_Goal A:_ Print, without altering anything, the lines from the one that holds "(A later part" to the one that holds "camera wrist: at", inclusive. No other lines belong in the output.

#### Quoted text

Pronunciation: IN-vuhn-tor-ee
Simple meaning
Inventory means a careful list, record, or examination of what is present.
Today, people often use inventory to describe counting items in a store, warehouse, garage, or business. In Big Book study, the word is used in a personal and moral sense. It points toward looking honestly at what is present in one’s life, conduct, motives, fears, resentments, and harms.
Older meaning
Older dictionary definitions often describe inventory as a detailed list, account, or catalog of goods, property, or facts.
That older meaning matters because inventory is not vague thinking. It suggests careful looking, listing, and examining. An inventory is not only a feeling. It is a deliberate effort to see what is actually there.
Why this word matters
In Big Book reading, “inventory” is one of the key words connected with the Fourth Step.
Inventory helps move a person from general discomfort to clearer seeing. Instead of only saying “I am angry,” “I am afraid,” or “I feel guilty,” inventory asks the person to look more carefully.
What happened?
Who was involved?
What part of me was affected?
Where was I afraid?
Where was I selfish, dishonest, self-seeking, or frightened?
What harm was done?
Inventory is not meant to be endless self-punishment. It is also not meant to be a list of everyone else’s faults. It is a way of seeing clearly so that change, confession, amends, and freedom become possible.

########
#### Source data

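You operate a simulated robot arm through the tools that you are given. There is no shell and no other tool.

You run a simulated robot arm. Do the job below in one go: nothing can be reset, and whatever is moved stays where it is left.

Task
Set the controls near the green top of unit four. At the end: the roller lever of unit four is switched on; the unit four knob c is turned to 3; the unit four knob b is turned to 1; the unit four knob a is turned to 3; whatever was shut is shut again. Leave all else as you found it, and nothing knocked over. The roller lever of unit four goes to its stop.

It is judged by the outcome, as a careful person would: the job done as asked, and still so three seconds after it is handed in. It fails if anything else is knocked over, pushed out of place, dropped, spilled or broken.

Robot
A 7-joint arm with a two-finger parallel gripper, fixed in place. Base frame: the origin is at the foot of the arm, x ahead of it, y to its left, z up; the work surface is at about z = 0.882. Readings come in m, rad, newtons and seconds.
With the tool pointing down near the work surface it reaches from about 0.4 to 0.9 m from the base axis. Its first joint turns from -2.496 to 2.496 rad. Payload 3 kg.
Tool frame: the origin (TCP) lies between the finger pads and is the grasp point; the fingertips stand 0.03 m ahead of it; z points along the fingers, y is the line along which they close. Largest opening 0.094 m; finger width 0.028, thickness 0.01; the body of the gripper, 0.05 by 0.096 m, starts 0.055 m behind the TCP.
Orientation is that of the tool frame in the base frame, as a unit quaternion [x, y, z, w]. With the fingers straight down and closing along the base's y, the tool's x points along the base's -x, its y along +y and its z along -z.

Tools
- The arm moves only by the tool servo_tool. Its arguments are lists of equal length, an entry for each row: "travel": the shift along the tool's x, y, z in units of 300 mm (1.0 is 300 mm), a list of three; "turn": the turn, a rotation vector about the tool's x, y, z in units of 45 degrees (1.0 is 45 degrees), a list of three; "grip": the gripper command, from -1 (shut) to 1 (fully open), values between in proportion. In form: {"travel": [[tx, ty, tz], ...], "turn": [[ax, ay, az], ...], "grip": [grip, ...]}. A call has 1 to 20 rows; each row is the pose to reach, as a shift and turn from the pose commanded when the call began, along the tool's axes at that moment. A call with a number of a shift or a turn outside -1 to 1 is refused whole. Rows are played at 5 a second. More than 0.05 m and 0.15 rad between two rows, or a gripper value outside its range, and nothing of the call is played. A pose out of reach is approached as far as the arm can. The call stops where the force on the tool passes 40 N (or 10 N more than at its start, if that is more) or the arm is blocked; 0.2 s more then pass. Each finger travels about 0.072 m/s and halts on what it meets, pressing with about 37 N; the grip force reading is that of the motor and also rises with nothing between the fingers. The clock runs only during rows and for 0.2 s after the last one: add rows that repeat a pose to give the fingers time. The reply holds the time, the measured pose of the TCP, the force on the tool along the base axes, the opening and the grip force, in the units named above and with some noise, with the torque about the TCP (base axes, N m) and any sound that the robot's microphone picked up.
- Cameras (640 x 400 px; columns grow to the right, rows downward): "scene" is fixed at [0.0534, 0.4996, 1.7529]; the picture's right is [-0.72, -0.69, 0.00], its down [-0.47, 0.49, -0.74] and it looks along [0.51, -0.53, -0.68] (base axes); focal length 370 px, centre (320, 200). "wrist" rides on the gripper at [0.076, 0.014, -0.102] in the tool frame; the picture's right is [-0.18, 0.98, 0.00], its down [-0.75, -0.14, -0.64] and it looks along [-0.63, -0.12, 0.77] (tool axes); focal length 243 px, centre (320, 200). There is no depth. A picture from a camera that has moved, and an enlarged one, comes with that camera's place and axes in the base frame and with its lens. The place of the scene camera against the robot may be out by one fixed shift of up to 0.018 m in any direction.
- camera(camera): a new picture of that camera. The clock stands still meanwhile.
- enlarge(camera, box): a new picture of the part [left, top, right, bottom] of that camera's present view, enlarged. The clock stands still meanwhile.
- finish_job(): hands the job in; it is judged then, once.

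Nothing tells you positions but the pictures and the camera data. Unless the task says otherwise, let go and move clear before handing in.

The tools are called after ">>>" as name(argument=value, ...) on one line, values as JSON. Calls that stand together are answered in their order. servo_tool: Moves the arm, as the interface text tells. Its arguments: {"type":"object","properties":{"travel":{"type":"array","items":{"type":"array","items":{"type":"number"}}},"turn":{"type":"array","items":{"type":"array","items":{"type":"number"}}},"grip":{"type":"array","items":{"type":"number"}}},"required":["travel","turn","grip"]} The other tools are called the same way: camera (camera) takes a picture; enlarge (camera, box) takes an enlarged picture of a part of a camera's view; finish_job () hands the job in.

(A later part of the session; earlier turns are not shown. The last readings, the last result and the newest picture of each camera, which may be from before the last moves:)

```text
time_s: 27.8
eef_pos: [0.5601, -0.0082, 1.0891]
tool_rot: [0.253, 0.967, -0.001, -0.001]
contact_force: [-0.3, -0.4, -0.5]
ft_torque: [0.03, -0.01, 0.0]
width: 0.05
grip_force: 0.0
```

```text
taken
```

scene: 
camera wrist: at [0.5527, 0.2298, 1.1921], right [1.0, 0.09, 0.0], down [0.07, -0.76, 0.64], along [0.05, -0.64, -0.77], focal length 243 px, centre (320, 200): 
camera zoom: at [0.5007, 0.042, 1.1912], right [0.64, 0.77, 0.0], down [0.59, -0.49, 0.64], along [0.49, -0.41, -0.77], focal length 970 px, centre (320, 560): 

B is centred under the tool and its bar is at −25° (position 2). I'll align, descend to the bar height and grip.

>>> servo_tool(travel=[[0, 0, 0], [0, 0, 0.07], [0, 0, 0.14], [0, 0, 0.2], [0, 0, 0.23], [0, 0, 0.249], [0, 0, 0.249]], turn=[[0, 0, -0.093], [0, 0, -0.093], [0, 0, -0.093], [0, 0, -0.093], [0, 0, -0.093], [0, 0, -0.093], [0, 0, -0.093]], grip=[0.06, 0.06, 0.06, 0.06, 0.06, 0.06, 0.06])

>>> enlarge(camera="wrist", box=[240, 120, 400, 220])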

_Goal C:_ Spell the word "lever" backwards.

########

_Goal B:_ Transcribe the quoted text beginning at "Today, people often". Stop after "resentments, and harms.".

_Expected answer A:_
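(A later part of the session; earlier turns are not shown. The last readings, the last result and the newest picture of each camera, which may be from before the last moves:)

```text
time_s: 27.8
eef_pos: [0.5601, -0.0082, 1.0891]
tool_rot: [0.253, 0.967, -0.001, -0.001]
contact_force: [-0.3, -0.4, -0.5]
ft_torque: [0.03, -0.01, 0.0]
width: 0.05
grip_force: 0.0
```

```text
taken
```

scene: 
camera wrist: at [0.5527, 0.2298, 1.1921], right [1.0, 0.09, 0.0], down [0.07, -0.76, 0.64], along [0.05, -0.64, -0.77], focal length 243 px, centre (320, 200): 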

_Expected answer B:_
Today, people often use inventory to describe counting items in a store, warehouse, garage, or business. In Big Book study, the word is used in a personal and moral sense. It points toward looking honestly at what is present in one’s life, conduct, motives, fears, resentments, and harms.